Ja, Knausgårds Essay über Kiefer (mein erstes Lesevergnügen dieses Autors und ich bin sicher, weitere werden folgen) ist in diesem Sinne ein Thriller und angesichts einer gewissen Flaute auf dem televisionären Serienmarkt (Aktionäre sprechen hier von Baisse) nimmt man gerne jedweden Impuls entgegen, der das Kopfkino ingangsetzt.

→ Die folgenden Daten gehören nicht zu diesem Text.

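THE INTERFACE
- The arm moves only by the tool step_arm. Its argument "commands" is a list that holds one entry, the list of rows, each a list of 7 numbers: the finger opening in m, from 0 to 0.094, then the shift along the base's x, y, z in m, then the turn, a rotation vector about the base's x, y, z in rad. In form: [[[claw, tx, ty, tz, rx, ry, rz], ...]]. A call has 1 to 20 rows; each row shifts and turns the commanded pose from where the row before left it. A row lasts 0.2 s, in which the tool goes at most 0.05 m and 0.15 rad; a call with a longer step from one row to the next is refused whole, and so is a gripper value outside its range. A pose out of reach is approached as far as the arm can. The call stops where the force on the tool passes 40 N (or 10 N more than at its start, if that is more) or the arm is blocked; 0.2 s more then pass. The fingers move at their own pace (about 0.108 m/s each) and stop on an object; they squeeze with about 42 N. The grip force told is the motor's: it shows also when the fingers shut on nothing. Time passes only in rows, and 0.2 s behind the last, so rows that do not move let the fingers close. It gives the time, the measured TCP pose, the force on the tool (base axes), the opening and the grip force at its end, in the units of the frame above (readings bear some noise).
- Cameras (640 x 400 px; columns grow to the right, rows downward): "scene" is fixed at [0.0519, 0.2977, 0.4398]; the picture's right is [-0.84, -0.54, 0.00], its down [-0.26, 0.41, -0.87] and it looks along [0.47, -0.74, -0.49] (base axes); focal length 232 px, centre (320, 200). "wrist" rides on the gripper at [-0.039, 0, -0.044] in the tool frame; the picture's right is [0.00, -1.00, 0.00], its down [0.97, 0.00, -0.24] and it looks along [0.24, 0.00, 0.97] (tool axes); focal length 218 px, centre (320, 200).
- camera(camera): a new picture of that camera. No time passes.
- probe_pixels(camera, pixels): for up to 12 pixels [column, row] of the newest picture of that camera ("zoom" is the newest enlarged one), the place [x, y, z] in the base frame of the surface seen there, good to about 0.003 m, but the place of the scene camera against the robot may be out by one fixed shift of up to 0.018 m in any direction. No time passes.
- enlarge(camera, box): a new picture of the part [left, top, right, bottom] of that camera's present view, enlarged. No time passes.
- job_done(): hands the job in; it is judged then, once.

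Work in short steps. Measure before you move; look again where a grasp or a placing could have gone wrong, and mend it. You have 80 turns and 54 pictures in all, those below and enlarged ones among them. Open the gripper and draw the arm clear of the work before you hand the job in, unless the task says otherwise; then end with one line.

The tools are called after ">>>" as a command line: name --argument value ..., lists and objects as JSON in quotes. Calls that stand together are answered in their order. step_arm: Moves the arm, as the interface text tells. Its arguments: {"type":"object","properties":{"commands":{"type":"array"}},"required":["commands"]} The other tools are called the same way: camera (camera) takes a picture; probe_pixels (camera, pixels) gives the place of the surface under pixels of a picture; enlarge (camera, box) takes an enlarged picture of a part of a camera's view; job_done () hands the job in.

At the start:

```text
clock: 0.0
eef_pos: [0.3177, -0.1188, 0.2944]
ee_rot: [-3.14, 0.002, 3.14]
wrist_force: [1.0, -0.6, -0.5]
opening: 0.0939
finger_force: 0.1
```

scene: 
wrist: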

In einer Szene wandelt der Kunstguru-gleiche Kiefer durch die Jüngerschaft seiner zu einem Fest geladenen Gästeschar einer Kunst- und Kulturelite (zu der, es verwundert nicht, auch ein gewisser Peter Sloterdijk und ein Christof Ransmayr gehören) und fragt nach einem Synomym für Wandlung. „Mutation!“ bietet Knausgård an, den der Künstler befremdlicherweise trotz vorangegangener Vertrautheit nicht mehr erkennt (wahrscheinlich, weil der Antwortgeber zwischenzeitlich seine schulterlangen Haare stutzte und nun Kurzhaar trug). Metamorphose wäre vielleicht auch ein passender gesuchter Ausdruck gewesen.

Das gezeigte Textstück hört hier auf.